You want to know the one other time Sam and I disagreed? It was in his last scene in the film where Yeager tries to break the Russian altitude record and his plane freezes up and he has to eject and we don’t see his parachute open and we’re pretty sure he’s bought the farm. And the lone ambulance makes its way across the high desert toward the black smoke when suddenly the distant figure of Sam/Yeager emerges from the heatwaves of the desert carrying his parachute. And the ambulance driver says: “Over there. Is that a man?” And Levon Helm says, “You bet it is!”

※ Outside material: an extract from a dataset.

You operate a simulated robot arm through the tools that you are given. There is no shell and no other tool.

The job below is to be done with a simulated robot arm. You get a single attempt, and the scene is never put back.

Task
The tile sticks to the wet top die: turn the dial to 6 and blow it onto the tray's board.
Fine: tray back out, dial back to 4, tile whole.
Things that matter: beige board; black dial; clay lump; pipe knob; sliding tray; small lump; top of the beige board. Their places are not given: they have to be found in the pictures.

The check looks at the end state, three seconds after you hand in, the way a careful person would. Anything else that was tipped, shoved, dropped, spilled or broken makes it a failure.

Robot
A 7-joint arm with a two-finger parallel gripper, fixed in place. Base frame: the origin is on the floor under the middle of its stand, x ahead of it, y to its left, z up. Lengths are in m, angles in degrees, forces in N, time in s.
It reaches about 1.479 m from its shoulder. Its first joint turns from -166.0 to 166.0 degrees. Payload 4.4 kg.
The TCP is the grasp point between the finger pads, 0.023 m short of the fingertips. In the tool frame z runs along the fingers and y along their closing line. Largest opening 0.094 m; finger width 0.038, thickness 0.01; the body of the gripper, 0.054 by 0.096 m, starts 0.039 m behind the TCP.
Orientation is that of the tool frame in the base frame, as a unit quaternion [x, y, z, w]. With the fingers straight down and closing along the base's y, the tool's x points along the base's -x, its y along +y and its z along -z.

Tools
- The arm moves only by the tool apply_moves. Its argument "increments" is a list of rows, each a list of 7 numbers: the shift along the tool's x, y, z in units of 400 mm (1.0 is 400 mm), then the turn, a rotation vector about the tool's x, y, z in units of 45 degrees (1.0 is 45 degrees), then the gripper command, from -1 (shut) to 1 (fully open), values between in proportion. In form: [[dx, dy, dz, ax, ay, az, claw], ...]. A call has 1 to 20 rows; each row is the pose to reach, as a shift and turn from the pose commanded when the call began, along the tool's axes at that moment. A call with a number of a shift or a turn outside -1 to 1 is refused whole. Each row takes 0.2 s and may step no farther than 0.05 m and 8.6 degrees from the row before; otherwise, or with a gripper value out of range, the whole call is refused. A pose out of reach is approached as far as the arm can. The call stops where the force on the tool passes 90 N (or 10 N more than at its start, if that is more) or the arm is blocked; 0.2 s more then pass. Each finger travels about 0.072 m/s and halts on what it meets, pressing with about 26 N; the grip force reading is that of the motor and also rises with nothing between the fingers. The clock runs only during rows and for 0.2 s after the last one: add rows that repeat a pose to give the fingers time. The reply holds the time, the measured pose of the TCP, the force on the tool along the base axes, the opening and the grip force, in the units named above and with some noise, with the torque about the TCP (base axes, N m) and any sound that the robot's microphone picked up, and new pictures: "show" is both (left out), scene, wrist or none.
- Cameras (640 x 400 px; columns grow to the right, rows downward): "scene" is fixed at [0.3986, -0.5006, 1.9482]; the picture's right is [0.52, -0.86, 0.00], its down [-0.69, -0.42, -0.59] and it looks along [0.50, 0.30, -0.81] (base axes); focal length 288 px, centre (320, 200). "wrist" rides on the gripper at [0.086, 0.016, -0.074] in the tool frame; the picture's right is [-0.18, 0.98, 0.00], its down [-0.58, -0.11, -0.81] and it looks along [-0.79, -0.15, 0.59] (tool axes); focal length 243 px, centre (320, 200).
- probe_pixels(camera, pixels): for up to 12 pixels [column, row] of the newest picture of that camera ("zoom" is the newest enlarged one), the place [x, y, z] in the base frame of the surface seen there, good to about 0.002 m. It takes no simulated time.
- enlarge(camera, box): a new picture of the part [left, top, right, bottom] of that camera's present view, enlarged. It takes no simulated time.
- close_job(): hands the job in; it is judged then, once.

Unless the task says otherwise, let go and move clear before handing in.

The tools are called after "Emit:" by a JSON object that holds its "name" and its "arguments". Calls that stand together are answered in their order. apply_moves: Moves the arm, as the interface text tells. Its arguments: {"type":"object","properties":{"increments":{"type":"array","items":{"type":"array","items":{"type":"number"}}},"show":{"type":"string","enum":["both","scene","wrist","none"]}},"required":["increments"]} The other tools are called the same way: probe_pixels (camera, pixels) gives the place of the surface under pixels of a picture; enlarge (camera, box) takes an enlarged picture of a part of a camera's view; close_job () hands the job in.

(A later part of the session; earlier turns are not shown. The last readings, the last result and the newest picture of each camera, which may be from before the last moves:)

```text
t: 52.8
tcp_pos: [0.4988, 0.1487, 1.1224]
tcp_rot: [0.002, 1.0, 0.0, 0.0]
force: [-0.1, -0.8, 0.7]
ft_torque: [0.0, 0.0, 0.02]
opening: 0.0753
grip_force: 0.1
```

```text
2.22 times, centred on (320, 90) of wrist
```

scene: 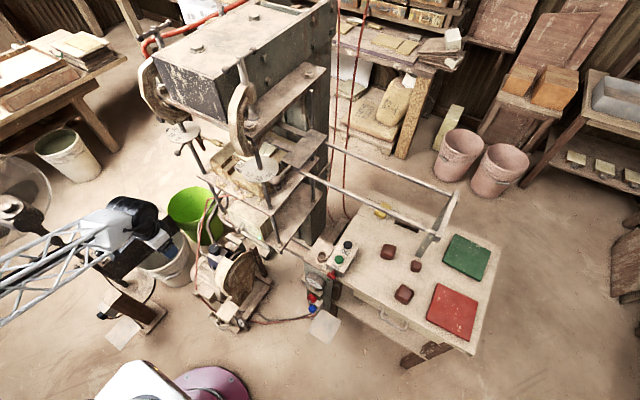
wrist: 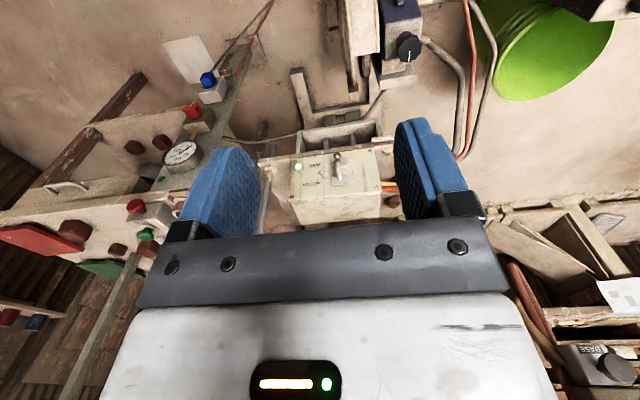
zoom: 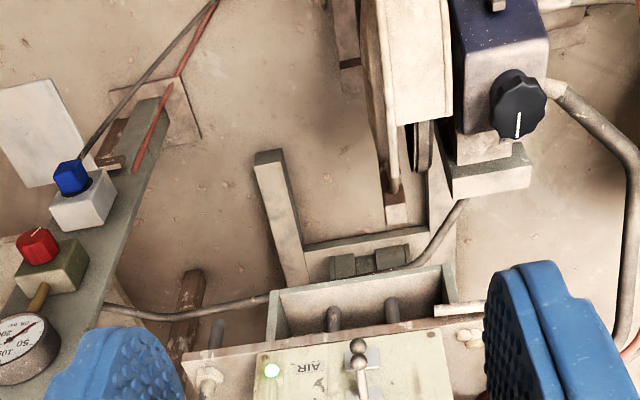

And we move in to do the close-up. Sam/Yeager’s face is bleeding, his skin is charred black and still smoking. He’s like an apparition, a ghost. And as we do the first take… I see Sam is chewing gum. “Sam, the gum!”
“What about it?
“Sam, you just fell from 26,000 feet. You ejected, you broke your helmet on the canopy, you’re burnt, bleeding, barely alive and you’re still smoking. If you chew gum, people’re gonna laugh.”
And Sam said: “No they ain’t.”
I stood there for a moment in the blazing sun, the clock was ticking, everyone was sliding away, Sam was putting in a fresh stick of Beemans; and then it came to me. He was Icarus, and he was Yeager, and he wasn’t Gerald Ford. This guy could fall out of the sky and chew his Beemans at the same time; because he… had that certain quality. In fact it kinda visualized that quality Tom Wolfe had been talking about: that Elusive quality. And so I said, “Action.”
At the end of the shooting I saw a big envelope slide under my door. I thought I could hear him waiting out there in the hallway as I ripped it open. It was a manuscript of that book he’d been writing during shooting—Motel Chronicles. On the title page Sam had written: “Phil, It’s been Righteous, brother. Sam, Sept. 1982.”
When I opened the door, he was gone.